The Hardest Sport To Play
Sport is very important for us all but you have to know what is the best one for you so you can get the most from yourself when you compete
Every sport is hard to learn when you don’t know-how.
But that doesn’t mean there isn’t a sport for you.
Becoming good enough at any sport to enjoy playing takes time and effort. Very few people can play many sports to a high level and if they do they’ve likely spent a lot of time practicing sports to be able to do this.
Yet some people have more ability than others when it comes to playing sports.
Because playing sports is a combination of traits. You need to have coordination, speed, timing, rhythm, awareness, vision, strength, intelligence, motor planning, agility, and a range of other attributes. Some can be learned and honed over time but some people just have a better natural knack for combining many of these traits too.
And these traits are only basic ones because once you start playing in a team you need to have soft skills that deal with people as well.
Understanding how to listen, talk, have the proper body language, have patience with others, encourage, motivate, communicate, and organize are some of these attributes that are so important for team play.

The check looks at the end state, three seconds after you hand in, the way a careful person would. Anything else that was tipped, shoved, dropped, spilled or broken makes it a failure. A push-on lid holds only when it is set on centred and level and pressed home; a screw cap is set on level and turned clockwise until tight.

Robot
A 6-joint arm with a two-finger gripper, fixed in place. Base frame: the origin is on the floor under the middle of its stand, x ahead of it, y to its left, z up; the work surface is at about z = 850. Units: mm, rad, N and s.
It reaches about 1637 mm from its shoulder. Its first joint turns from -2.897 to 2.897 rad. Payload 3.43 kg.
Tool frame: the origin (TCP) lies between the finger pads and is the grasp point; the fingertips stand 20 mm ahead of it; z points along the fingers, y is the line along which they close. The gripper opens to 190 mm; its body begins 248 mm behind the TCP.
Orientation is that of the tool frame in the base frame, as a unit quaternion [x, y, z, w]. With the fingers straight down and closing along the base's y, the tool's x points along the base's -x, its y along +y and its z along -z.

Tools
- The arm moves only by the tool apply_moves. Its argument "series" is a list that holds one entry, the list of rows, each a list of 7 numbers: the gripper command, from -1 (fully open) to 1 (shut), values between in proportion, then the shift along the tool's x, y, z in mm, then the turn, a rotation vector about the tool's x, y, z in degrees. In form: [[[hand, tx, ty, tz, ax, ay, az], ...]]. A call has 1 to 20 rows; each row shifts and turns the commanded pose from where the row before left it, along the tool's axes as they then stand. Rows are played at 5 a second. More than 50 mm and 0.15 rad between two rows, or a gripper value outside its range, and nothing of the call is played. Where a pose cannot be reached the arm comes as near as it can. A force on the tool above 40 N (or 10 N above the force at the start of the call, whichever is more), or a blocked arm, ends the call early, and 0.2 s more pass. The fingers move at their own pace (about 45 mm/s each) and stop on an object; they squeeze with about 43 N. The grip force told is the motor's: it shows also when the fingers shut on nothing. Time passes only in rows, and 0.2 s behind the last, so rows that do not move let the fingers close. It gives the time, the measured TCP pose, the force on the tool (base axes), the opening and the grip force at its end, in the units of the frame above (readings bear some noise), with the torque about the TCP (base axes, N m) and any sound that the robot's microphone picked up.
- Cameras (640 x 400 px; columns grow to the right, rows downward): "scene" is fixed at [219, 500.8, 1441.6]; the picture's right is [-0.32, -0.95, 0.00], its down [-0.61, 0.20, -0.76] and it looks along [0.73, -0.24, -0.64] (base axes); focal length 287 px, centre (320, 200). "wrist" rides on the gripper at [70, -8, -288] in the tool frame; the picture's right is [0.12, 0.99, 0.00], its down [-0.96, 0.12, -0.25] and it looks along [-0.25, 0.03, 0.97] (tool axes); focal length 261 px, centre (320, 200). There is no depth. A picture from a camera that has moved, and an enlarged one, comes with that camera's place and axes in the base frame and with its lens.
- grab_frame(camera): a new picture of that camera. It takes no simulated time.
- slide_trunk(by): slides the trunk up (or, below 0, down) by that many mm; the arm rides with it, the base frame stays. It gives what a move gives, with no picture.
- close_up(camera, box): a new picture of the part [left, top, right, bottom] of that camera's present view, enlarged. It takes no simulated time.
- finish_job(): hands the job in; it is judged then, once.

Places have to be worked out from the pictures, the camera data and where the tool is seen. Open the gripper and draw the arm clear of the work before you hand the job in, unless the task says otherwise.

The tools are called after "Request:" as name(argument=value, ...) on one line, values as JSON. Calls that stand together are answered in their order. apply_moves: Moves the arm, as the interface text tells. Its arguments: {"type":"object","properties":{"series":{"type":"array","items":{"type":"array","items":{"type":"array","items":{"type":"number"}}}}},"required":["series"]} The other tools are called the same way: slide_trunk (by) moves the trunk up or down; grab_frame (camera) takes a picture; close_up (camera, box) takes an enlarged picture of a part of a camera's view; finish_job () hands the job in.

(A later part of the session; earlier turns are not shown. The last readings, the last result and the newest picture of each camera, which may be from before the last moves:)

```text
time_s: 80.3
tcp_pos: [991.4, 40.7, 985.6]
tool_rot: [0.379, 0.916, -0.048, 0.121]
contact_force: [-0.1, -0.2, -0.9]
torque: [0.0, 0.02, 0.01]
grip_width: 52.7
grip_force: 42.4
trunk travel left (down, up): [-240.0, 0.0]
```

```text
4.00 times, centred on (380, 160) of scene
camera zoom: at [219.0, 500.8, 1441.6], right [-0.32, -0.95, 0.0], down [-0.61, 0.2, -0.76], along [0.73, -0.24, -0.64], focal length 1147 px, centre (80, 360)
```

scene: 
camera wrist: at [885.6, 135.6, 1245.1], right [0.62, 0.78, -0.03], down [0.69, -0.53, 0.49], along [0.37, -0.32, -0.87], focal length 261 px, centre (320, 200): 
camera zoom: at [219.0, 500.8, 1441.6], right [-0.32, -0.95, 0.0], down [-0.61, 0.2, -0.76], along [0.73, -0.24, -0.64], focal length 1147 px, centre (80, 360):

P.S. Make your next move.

Not everyone has these skills and if they do it’s rare if they have them along with the more technical skills required to become very skilled at a sport.
Some sports share technical traits and others have a range of skills that are unique to their sports only. To figure out what are the hardest sports to play to learn is difficult because if you judge a person on their ability to play the sport at the highest level the results of their performance may be difficult to compare against others performance in that sport given that you’ll never know the initial natural ability of players and performers before they began practicing.
Every sport is difficult to play when a person doesn’t know the rules and is even more difficult if they are under pressure to perform as well.
No matter how skilled a player is at a particular sport, if they are put in a pressurized situation they will find it difficult to perform to their level of ability. One of the reasons for this is because human brains can’t multitask even though most people think they can. And when the pressure is on to perform different parts of our brains feel this and incapacitate the ability to perform already learned actions in the most ideal manner.
And with that in mind, every sport is hard to play.
Every sport is difficult to perfect too and it takes time for anyone of any ability to do this. Because even if you have a fantastic natural aptitude to play a certain sport once you perform at a high level there are comparisons made with other competitors in the sport all around the world. Not only that, but your performance will be measured against many others who have reached such heights in the sport down through the generations.
And many of the rules of the sport may have changed or the structure of the competition may have altered over time too.
So making direct comparisons are tricky to do.
Every sport has a high level of difficulty even if it doesn’t seem so from the outside. Take running as an example. If I was to glance at the television for a moment I may be fooled into thinking that its only a matter of getting my shorts and runners on and galloping a lap of a track and I could be a great runner.
But that’s not the case.
Because running at a level that would make it to television in the first place demands so much natural ability and attention to detail.
Firstly, I’d have to have a certain height and general body shape that would lend itself to the specific distance that most athletes in that race have. Then I`d likely have to have a naturally lower heart rate if it was a long-distance race or faster twitch fibers if it was a short race to even begin to consider competing.
All of these things demand natural ability.
And even if I had those traits I’d then have to learn the technical skills of how to start a race properly, how to pace myself throughout the race, at what angle to hold my gait as I ran, how to use my feet as it hits the turf and many other things.
These are the things that the average viewer on television doesn’t see.
Those skills are honed over hours and hours of practice throughout years of trial and error during competition. And as running is the basic movement for many sports having a greater natural ability at it than others and then having a flair for other technical skills that are demanded in other sports is also required to compete.
That’s why a combination of natural talent and learned skills are required to play sports.